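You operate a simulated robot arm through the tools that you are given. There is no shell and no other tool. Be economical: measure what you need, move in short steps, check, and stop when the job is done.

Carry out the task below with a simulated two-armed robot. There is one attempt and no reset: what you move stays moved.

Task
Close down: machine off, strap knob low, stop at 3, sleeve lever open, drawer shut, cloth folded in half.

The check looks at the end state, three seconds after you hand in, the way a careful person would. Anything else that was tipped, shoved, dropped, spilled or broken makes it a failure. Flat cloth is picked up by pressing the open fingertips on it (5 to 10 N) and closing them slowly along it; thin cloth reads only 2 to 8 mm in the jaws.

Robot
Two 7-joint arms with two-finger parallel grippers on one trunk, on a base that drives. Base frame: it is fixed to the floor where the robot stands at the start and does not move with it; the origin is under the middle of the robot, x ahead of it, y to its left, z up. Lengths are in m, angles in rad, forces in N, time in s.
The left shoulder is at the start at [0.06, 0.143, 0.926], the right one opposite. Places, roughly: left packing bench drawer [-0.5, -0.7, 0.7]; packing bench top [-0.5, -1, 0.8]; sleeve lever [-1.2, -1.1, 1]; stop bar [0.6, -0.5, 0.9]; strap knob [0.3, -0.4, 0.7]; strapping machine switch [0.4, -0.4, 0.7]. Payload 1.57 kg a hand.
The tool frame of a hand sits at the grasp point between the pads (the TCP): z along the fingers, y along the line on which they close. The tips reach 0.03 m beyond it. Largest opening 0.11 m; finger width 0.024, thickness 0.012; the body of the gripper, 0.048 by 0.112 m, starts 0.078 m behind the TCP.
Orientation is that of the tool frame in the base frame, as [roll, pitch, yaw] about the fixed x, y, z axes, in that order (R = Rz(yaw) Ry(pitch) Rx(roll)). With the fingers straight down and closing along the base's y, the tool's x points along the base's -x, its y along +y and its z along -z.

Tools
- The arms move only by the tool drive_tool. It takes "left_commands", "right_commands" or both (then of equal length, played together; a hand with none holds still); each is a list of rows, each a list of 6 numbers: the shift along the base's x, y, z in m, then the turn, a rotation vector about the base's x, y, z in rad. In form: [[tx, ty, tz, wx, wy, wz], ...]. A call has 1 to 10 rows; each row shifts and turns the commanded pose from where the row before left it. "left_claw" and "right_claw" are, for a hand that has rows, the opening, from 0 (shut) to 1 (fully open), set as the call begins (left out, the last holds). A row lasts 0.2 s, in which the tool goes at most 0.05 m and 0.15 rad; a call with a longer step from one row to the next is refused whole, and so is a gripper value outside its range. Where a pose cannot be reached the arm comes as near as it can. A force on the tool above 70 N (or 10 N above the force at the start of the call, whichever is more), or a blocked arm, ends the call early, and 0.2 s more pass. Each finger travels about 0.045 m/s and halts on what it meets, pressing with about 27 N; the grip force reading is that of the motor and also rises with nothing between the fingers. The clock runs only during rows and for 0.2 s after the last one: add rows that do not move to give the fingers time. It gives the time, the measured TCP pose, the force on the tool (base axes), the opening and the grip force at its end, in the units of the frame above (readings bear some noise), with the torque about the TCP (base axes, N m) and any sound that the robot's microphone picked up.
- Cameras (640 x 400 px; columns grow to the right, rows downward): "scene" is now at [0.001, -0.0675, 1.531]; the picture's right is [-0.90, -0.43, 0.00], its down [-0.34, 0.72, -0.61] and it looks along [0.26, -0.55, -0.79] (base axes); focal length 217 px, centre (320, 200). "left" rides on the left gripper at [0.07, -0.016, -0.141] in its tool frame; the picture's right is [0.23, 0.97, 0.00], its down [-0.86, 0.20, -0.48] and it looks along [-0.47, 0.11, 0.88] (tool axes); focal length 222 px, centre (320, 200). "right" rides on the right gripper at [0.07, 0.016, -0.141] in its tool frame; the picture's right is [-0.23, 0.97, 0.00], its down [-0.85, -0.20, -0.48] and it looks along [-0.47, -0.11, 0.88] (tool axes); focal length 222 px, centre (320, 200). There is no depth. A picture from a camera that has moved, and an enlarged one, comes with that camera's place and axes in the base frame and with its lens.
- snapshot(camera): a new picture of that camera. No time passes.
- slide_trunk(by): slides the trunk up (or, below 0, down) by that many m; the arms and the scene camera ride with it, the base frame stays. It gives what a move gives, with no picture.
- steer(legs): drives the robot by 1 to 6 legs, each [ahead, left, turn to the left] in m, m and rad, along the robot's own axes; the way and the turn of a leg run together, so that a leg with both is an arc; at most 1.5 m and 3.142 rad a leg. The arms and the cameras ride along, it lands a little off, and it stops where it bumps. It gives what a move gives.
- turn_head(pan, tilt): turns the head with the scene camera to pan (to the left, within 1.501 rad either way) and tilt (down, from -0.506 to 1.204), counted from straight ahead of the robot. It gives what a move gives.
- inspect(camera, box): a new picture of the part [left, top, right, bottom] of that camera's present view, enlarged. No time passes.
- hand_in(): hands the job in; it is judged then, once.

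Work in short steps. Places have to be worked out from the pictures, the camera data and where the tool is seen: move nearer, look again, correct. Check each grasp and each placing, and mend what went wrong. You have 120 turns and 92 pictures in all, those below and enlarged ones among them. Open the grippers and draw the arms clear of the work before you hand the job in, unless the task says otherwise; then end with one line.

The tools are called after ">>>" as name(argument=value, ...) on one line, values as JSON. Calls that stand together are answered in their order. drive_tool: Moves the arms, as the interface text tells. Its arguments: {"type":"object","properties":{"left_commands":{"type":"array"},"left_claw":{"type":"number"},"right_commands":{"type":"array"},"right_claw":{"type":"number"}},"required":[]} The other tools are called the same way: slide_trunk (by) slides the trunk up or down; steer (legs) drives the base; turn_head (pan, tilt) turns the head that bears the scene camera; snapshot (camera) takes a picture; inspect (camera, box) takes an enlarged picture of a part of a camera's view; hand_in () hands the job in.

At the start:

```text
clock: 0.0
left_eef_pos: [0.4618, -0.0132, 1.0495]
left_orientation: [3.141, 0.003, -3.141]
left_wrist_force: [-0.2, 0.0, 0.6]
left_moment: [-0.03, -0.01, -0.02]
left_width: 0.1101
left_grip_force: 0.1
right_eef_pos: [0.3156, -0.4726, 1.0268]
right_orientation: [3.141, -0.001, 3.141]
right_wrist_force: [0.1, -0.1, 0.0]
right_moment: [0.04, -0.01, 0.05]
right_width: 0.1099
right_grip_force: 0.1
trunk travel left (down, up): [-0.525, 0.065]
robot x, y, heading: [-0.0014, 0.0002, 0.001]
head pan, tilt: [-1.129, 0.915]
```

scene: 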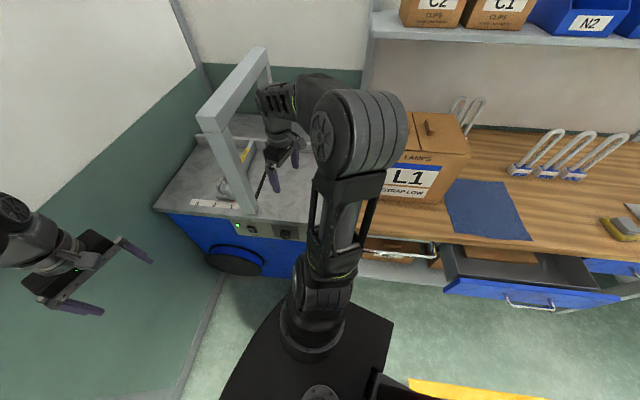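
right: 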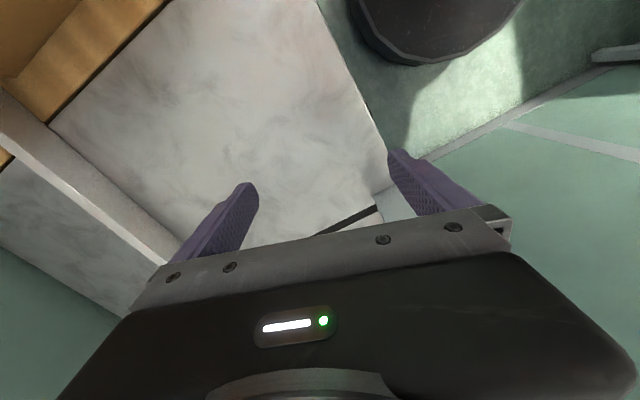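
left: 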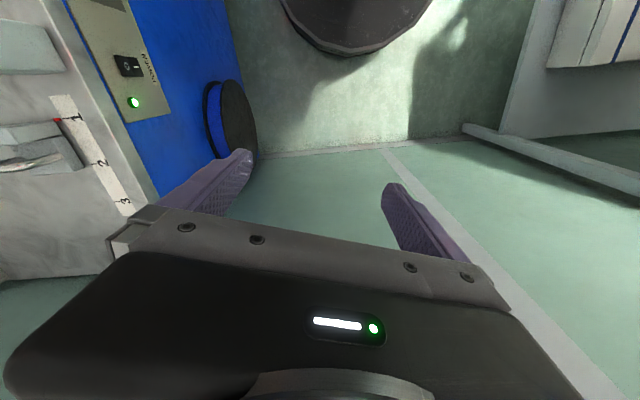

DOCUMENT SECTION:
Powiedziała , że tak się nie stanie.
Że się nie znudzisz.
Że wiecznie będziemy razem.
Ale ja nie wierze w kłamstwa.

Słodkie kłamstwa.

Nic nie warte obietnice.
Same nieszczere słowa.
I bolące serce.
Z tym kazałaś mi walczyć.
Z tym kazałaś mi żyć.
I z tym musiałam skończyć.
Ale przyzwyczaiłam się to twoich pocałunków.
Delikatnych pieszczot i zabawnych słów.
Nie chce tego kończyć.
Nie chce bez tego żyć.
Więc przeżyje w kłamstwie.
Takim słodkim
Jak twa krew.


poniedziałek, 10 lutego 2014

Miłość.

Kłamstwo na kłamstwie.
Tak zbudowałyśmy ten związek.
Blizna za blizną.
Tak go znosiłyśmy.
Każdy zdrapany strup.
Każda wylana łza.
Tak przeżywałaś go ty.
Każdy zadany cios.
Każda starta łza.
Tak znosiłam to ja.
Chowałam się.
Znajdywałaś mnie.
Chciałaś uciec.
Łapałam Cię.
Ale teraz już koniec.
Nie chce więcej.
Bycia zastępstwem
Bycia okłamanym.
Bycia kłamiącym
Że wszystko jest w porządku.

wtorek, 4 lutego 2014

Oka-san

Za dużo wspomnień przeżyłam.
Za dużo łez.
Za dużo śmiechu.
Za dużo życia.
Za dużo myśli.
I wspólnych dni....

Po prostu ją kocham.

sobota, 1 lutego 2014

Oto ja. Poprawiona wersja.


Jako, że w moim życiu właśnie skończył się ostatni rozdział ,mam zamiar zapisać pierwszy właśnie tu. W miejscu gdzie nikt mnie nie zna, i poznać nie chce. Ale ja chce by ktoś mnie wreszcie poznał, bo jak mam żyć, skoro nie znam samej siebie ,ani nikogo kto jest przy mnie?

Nie napisze tu jak się urodziłam, gdzie i jak żyła moja rodzina. Będzie to jedynie samolubne spoglądanie na moja nieskromną osobę. Na obłudną dwulicowa szmatę, jaką jestem. Chce byście poznali mnie od strony od której sama się nie znam.

Zacznę możne od tego kim jestem.

Jestem dziewczyna w podeszłym już wieku . Z czasem możne wyjawię dokładnie jakim. Jak będę kończyć to co chce napisać. Z pewnością.

Jestem Biseksualna...A może lesbijką? Nie jestem do końca pewna, mój gust jest naprawdę pokręcony i nie wyobrażam sobie już seksu z mężczyzna.

EXERCISE DESCRIPTION:
Pull out the sentences of the document section that run from "Tak zbudowałyśmy ten" through "Chciałaś uciec." and give them unchanged.

REPLY TO THE EXERCISE:
Tak zbudowałyśmy ten związek.
Blizna za blizną.
Tak go znosiłyśmy.
Każdy zdrapany strup.
Każda wylana łza.
Tak przeżywałaś go ty.
Każdy zadany cios.
Każda starta łza.
Tak znosiłam to ja.
Chowałam się.
Znajdywałaś mnie.
Chciałaś uciec.